To be done>
Pull out the sentences of the text segment that run from "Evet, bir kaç" through "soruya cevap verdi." and give them unchanged.

Text segment>
----

Evet, bir kaç gün önceki dördüncü bölümde
Talat Bey’in 31
Mart İsyanı sırasında
nerede saklandığını sormuştum
ve sorumun cevabını
beklemiştim. Bu, aynı zamanda
yazılarımın kimler tarafından
gerçek manada okunduğu
ile ilgili bir
testti. Maalesef sadece bir
kişi ( Murat Özden )
O soruya cevap verdi.
Yani efendim birbirimizi
kandırmanın alemi yok.
Bir iki kişi
dışında hiç kimse bu yazıların
devamını sabırsızlıkla beklemiyor. Öyle
olsa sorarlardı ‘’Hocam hakikaten
Talat Bey nerede
saklandı?’’ Diye.
Ama bir iki kişi
için de olsa yazmaya
devam… Bakarsın bugün bir,
yarın iki olur,
öteki gün üç-
dört… Yazmaktan başka bir
işim gücüm de
yok, el mahkum yazacağım.
Neyse… Kaldığım yerden
devam edeyim
******
Talat Paşa, 31 Mart İsyanının
ikinci gününde nerede
saklandı?
Talat Paşa, 31 Mart
İsyanının ikinci gününde
Ermeni Devrimci Federasyonu
üyesi Haçadur Malumyan’ın
evinde saklandı.
Ermeni Devrimci Federaysonu
deyince pek çoğunuz
anlamadınız sanırım. Yani
efendim Taşnak Örgütünden
bahsediyorum. İşte o örgütün
faal üyelerinden biri
olan Haçadur Malumyan’ın
evinde saklandı.

----

Given information>
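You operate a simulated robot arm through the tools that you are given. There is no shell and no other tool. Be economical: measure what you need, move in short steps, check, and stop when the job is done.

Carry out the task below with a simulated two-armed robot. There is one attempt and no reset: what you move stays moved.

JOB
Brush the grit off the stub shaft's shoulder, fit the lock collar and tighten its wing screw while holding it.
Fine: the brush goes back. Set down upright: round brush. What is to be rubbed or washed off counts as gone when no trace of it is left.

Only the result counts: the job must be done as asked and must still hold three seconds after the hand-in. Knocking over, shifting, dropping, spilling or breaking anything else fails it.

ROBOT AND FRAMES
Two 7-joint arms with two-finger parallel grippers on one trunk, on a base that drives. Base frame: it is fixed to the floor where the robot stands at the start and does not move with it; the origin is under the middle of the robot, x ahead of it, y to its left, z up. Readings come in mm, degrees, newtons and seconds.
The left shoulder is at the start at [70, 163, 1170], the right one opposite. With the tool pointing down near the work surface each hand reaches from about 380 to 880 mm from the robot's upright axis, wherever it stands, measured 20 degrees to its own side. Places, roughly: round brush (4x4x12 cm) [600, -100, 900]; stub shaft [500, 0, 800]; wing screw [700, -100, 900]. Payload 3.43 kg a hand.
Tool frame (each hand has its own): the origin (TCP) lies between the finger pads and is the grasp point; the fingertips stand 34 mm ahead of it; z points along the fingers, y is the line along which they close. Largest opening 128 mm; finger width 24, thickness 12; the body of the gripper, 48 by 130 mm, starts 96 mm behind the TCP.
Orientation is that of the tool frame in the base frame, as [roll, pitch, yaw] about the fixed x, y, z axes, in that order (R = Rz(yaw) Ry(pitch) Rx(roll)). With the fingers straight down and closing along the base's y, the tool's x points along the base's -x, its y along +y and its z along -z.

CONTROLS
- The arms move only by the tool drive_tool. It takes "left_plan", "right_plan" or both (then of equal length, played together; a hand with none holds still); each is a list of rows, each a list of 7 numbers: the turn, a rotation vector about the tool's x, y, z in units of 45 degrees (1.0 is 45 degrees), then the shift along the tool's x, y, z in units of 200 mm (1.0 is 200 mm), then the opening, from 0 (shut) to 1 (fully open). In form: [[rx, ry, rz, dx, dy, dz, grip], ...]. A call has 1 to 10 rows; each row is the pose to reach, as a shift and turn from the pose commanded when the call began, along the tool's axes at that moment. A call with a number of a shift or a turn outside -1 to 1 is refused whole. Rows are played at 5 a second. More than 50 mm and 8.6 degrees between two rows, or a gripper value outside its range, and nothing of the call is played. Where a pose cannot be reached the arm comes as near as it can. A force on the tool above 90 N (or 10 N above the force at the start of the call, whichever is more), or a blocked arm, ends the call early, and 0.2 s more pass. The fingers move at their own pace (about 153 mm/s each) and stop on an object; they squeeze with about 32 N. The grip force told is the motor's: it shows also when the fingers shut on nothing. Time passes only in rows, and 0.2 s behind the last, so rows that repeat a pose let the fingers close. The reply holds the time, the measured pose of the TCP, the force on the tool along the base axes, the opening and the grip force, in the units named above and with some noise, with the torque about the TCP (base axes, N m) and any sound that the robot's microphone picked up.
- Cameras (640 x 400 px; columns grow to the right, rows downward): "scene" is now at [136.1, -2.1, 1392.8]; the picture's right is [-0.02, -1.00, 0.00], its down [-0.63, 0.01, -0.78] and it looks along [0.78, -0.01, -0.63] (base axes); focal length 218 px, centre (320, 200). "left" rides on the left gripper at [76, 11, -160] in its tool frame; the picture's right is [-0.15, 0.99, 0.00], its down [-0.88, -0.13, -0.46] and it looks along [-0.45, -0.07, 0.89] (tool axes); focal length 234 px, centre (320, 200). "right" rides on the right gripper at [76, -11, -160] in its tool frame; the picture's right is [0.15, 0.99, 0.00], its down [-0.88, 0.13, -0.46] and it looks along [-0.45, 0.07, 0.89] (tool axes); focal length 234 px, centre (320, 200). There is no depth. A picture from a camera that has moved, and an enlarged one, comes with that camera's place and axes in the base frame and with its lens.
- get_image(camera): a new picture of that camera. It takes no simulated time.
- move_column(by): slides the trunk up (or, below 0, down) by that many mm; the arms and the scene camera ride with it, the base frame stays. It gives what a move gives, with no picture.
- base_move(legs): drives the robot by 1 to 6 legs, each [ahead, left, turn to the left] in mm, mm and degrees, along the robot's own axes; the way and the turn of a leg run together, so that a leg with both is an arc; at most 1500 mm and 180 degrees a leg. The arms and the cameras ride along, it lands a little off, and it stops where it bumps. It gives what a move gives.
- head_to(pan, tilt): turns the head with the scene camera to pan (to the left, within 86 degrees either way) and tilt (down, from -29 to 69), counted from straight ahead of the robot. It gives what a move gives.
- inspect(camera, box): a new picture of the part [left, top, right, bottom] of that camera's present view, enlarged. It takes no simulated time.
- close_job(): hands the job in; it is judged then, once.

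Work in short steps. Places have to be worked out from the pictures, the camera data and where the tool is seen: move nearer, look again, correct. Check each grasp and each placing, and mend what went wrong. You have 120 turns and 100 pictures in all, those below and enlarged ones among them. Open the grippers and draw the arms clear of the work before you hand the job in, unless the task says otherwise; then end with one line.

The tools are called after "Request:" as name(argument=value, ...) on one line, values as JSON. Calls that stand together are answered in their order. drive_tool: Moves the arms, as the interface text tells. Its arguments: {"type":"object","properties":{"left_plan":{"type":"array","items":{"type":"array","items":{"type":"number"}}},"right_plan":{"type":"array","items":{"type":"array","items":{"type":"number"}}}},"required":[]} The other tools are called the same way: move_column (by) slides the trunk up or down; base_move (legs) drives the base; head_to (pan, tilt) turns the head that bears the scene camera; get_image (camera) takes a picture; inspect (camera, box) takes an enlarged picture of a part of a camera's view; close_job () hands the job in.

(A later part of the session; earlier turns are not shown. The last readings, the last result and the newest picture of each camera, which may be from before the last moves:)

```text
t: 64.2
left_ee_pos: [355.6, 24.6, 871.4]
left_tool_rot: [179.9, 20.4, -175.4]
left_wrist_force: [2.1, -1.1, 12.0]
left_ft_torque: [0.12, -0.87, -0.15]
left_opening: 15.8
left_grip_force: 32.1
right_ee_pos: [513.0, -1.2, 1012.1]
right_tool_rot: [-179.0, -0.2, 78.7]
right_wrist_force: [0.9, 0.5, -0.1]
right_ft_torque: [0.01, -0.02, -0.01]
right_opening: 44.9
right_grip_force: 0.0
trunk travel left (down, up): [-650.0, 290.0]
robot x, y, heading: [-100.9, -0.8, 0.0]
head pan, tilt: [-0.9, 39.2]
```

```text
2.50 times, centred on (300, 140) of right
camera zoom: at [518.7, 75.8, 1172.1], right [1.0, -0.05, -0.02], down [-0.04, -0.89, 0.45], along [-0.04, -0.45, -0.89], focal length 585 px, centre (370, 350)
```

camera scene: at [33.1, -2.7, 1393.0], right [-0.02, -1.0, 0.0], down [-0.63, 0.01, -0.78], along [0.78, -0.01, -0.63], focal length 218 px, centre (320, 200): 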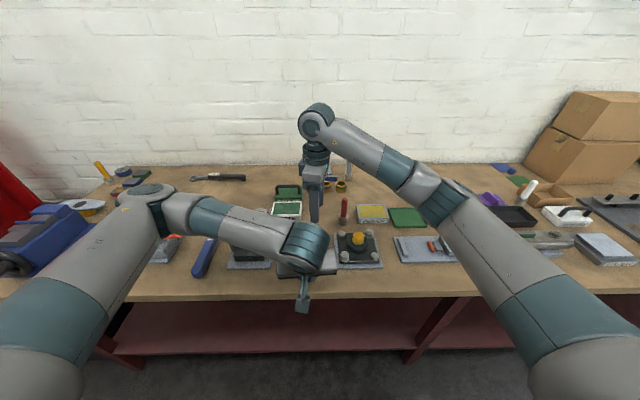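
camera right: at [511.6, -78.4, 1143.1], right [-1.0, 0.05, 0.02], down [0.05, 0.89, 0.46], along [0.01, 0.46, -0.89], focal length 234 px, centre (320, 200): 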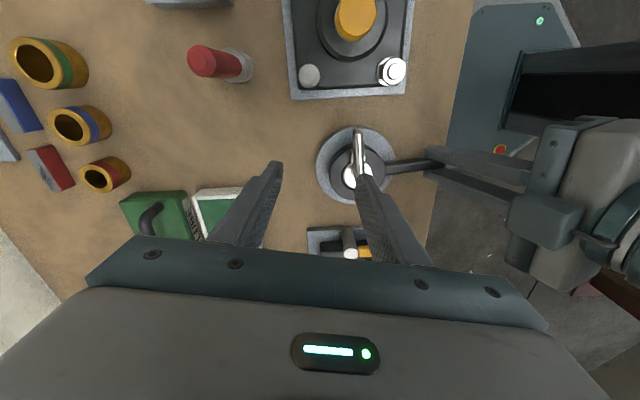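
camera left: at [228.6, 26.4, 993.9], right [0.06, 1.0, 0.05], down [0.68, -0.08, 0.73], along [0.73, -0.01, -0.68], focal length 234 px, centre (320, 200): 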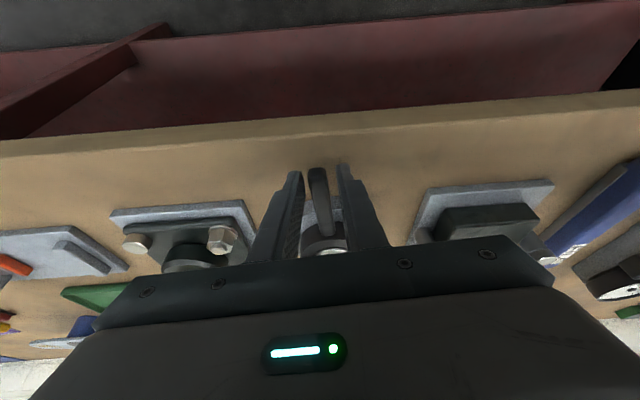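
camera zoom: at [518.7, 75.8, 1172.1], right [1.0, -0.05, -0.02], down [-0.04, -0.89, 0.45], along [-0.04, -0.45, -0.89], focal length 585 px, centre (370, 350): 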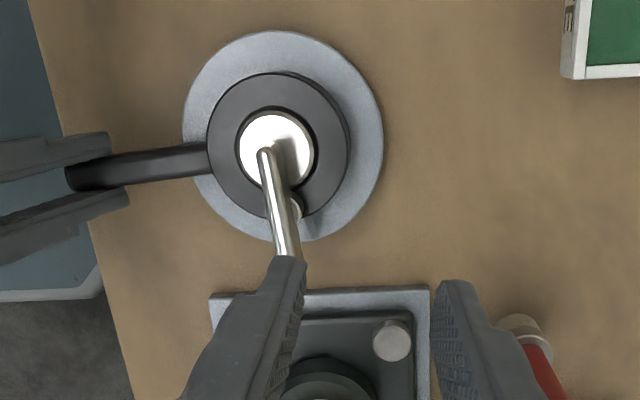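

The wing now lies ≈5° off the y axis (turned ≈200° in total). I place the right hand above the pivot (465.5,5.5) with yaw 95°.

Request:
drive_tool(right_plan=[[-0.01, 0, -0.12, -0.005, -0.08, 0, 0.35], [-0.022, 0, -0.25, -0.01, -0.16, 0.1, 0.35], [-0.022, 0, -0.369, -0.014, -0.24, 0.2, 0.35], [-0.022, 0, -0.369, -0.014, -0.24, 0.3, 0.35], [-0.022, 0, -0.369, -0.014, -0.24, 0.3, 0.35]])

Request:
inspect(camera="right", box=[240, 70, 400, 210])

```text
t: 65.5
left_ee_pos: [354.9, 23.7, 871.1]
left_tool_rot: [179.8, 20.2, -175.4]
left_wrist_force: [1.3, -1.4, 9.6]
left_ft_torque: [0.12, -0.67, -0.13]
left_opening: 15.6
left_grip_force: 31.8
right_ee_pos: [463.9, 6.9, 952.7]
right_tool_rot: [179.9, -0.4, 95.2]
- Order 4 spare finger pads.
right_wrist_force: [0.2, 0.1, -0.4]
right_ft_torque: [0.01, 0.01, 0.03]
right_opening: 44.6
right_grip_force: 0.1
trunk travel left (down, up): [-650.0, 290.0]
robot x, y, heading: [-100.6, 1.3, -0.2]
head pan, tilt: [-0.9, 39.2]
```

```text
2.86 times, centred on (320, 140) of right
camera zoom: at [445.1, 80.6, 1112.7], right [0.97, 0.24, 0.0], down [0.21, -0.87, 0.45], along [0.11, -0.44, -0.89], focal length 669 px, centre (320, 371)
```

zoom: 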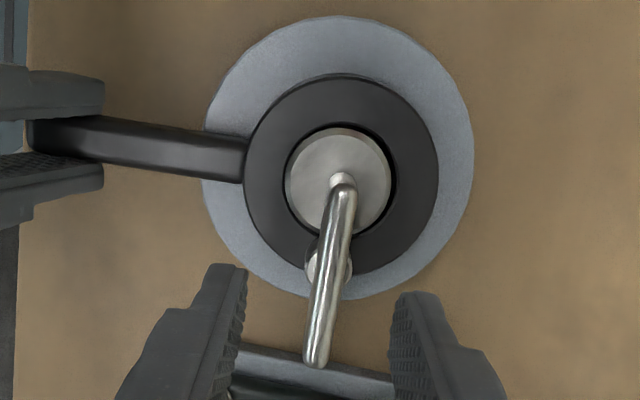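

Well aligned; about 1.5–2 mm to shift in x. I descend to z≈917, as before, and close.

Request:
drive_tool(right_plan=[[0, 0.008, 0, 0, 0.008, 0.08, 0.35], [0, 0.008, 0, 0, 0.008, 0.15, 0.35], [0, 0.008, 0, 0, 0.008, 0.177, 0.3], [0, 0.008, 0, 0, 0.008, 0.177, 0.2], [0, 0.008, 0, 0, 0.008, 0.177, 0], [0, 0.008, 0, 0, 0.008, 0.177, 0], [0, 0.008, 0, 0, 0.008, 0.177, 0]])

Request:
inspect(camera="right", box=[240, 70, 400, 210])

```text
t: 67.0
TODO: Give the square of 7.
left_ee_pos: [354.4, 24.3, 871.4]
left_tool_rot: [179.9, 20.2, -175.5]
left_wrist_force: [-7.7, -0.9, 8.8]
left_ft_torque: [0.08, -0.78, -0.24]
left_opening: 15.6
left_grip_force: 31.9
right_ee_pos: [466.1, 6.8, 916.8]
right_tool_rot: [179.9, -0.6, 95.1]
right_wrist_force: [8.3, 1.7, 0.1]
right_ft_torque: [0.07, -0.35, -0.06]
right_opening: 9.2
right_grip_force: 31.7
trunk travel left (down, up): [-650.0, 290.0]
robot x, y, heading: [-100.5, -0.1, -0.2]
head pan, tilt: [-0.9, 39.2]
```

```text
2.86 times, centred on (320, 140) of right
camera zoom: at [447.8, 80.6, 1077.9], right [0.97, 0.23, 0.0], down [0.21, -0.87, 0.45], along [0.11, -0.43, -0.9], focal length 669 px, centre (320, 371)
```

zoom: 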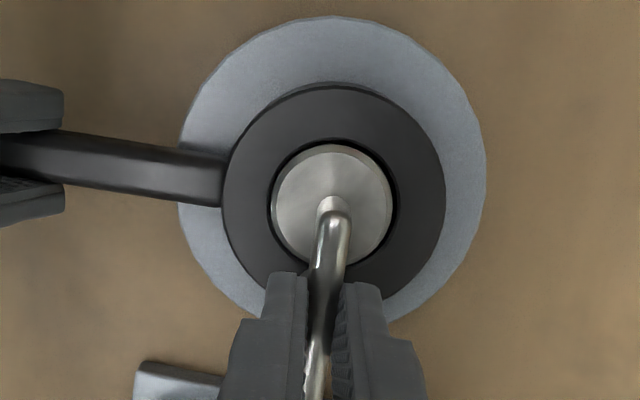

----

Finished answer>
Evet, bir kaç gün önceki dördüncü bölümde
Talat Bey’in 31
Mart İsyanı sırasında
nerede saklandığını sormuştum
ve sorumun cevabını
beklemiştim. Bu, aynı zamanda
yazılarımın kimler tarafından
gerçek manada okunduğu
ile ilgili bir
testti. Maalesef sadece bir
kişi ( Murat Özden )
O soruya cevap verdi.